On a drizzly day last week a young man walked down my driveway calling out for help. It turned out that he had followed Google maps instructions to turn onto a dirt road through our farm fields and immediately gotten stuck in the mud. Luckily for him, we were able to pull him out.
Most Californians live in areas that are essentially waterproof. Wet weather is a minor inconvenience of short duration, unless it’s a storm big enough to knock the power out, fall a tree in their yard, or flood their basement.
In rural areas, however, a wet winter like we’re having now turns most of the world into an impassable swamp. Freshly wet soil is actually similar to deep snow or ice: impossible to drive on and difficult to walk through. It is somehow simultaneously slippery and sticky. It makes commonplace dry-weather activities impossible to accomplish. Although we haven’t had much flooding so far, it’s been raining here more days than not. Despite much of February being relatively dry, we now have received almost 30 inches of rain: well over 100% of our average rainfall for the entire winter.
Rain and wet soil shuts down essentially all farming activities. Tractors and other 4-wheel drive vehicles can operate in damp conditions, but they quickly bog down in heavy mud. And using them this way causes long-term damage to the soil. Even harvesting crops on foot, without tractors, can damage the soil if it’s wet enough.
Of course, after three years of drought, California desperately needed the rain and snow we’ve received so far this year. But as if the wet weather continues into the second half of March, it will no longer be beneficial to agriculture or rural areas in general.
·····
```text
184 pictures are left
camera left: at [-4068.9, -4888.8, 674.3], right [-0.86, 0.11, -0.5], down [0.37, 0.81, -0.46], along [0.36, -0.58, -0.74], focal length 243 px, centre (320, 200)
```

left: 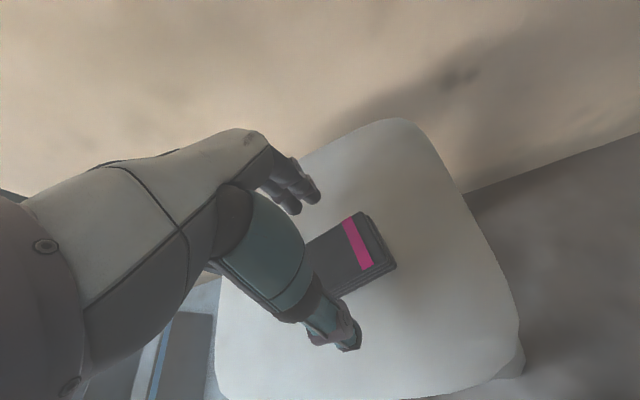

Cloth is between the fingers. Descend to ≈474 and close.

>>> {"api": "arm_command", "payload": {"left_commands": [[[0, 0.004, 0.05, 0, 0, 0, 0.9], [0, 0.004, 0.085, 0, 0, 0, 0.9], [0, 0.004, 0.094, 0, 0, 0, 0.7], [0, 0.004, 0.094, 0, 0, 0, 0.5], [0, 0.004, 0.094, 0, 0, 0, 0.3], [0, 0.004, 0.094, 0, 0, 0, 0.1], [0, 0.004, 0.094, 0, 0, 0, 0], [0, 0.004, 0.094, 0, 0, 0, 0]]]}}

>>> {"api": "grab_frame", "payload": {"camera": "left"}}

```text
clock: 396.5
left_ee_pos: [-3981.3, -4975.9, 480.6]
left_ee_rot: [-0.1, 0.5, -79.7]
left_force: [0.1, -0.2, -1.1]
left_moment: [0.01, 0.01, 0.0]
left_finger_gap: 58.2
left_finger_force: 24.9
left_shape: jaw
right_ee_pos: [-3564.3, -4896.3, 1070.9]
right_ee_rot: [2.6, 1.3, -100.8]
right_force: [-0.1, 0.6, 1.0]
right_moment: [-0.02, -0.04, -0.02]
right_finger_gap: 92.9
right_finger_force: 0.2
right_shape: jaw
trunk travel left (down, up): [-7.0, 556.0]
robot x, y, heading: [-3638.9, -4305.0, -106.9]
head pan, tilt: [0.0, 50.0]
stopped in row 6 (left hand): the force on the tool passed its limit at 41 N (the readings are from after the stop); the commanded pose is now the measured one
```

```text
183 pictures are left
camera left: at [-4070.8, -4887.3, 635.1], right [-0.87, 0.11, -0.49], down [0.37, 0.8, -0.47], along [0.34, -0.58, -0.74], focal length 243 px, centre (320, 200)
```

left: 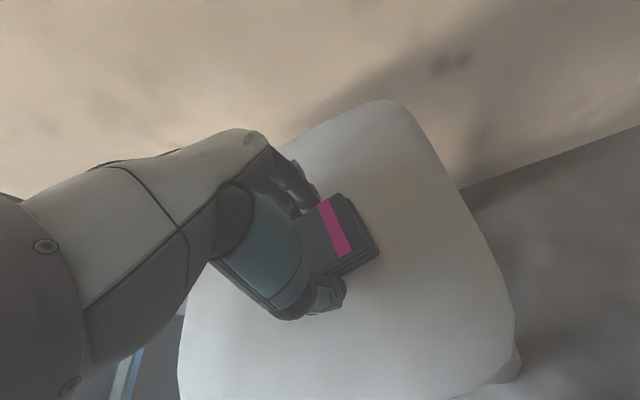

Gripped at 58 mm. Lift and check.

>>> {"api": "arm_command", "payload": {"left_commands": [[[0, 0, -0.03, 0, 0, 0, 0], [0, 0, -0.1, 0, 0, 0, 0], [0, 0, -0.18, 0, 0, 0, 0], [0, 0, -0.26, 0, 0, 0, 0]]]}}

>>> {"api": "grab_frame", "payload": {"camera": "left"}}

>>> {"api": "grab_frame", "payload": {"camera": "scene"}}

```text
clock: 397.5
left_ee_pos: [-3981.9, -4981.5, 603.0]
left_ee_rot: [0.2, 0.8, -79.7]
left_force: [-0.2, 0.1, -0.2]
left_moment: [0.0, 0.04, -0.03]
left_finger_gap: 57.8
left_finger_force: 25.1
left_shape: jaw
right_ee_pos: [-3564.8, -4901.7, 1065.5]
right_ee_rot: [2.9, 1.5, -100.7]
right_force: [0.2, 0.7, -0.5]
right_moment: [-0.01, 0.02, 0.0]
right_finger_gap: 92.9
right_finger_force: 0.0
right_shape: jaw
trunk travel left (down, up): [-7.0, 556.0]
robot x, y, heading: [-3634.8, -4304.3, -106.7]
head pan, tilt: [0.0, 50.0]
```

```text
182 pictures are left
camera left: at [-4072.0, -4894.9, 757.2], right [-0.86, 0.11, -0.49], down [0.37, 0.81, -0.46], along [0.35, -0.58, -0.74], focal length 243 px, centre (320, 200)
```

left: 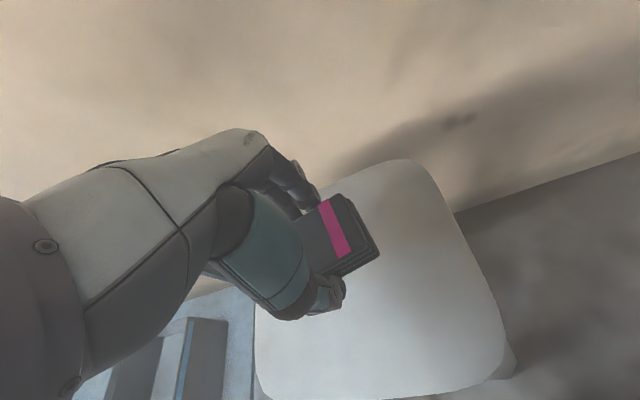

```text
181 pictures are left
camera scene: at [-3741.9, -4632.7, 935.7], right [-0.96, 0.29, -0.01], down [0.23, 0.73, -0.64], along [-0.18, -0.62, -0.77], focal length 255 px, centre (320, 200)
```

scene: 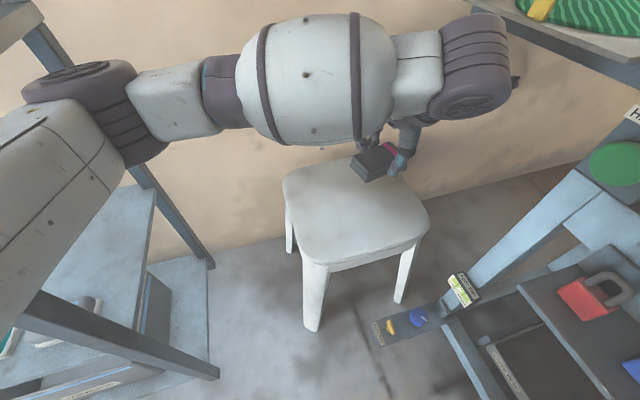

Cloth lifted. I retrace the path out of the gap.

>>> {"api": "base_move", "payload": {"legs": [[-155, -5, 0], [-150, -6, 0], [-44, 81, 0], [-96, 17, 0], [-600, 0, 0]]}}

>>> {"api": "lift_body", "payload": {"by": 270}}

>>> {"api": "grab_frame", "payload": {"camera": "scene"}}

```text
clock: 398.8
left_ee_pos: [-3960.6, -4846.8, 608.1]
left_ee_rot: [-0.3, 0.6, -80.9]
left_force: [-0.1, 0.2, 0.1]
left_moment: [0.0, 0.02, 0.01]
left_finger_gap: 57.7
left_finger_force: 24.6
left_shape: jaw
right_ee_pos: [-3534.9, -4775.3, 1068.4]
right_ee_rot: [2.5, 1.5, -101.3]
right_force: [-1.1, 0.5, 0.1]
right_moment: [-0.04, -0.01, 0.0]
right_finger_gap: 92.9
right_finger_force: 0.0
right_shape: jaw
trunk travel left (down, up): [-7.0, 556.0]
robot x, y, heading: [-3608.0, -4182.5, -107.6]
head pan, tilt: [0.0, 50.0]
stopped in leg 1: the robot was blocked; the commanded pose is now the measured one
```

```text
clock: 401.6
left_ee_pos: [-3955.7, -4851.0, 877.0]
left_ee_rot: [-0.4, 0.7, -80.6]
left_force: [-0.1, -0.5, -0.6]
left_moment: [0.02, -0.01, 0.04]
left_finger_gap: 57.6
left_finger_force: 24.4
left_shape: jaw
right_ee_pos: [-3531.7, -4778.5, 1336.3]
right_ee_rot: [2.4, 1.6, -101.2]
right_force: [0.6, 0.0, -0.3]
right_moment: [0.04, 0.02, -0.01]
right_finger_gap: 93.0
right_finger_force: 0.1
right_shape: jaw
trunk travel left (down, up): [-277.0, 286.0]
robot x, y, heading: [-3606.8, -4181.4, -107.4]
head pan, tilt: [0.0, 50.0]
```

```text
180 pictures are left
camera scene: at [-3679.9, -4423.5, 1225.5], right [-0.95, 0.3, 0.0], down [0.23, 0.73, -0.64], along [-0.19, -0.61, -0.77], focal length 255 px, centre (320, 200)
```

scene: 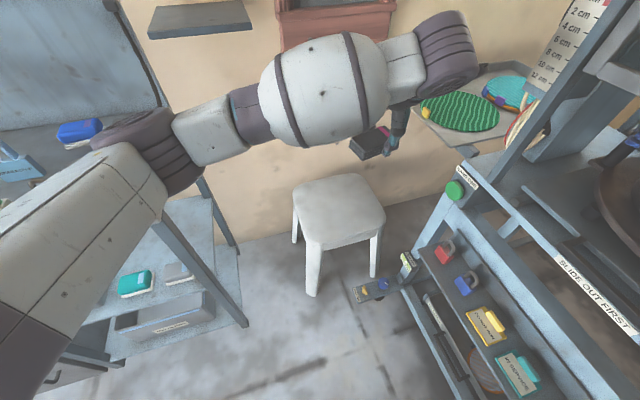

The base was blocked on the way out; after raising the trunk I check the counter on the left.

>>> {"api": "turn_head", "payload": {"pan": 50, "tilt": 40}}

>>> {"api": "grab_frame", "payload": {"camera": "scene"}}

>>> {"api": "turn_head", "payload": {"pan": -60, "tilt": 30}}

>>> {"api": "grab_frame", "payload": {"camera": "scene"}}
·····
With heavy rain now in the forecast for much of the next week for much of the state, farming will be significantly impacted. You’ve probably already seen flood warnings being issued for many areas, especially where low-elevation snowfall has built up just upstream. But it’s important to remember that a farm doesn’t have to flood to experience crop losses.
Take Terra Firma’s tomato crop. We normally plant our first — and biggest — planting of tomatoes this week. Every week that we delay planting those tomatoes corresponds to a week in the summer that we will not be harvesting tomatoes. There is no button to push to speed up the plants or play catch up. It’s too wet to plant tomatoes this week, and it almost certainly will still be too wet next week. We commonly harvest each tomato field for three weeks, so if we can’t plant the first planting until early April, we will lose 3 weeks of tomato sales. And we have another planting that will be ready to put in the ground by then anyway.
Of course it’s not just tomatoes. March is normally a busy planting month for us. If we can’t plant at all this month due to wet soil, it’s really no different than if we had planted all the crops on March 1st and had them flood.
Now expand that explanation to all the farmland in Central and Northern California. Hundreds of thousands of acres of crops are planted every year in March between the Sacramento, San Joaquin and Salinas valleys as well as the Central Coast around Santa Maria. This is not a geographically localized incident: it is going to affect a dozen or more crops, not just fresh vegetables.
In recognition of the cold, wet weather impacting our current and future harvest availability, we are suspending the 2023 price increase for your boxes and reverting to 2022 pricing. We ask for your continued patience and support as we continue to grapple with a difficult year. We are quite literally stuck in the mud right now, spinning our wheels and waiting for some dry weather.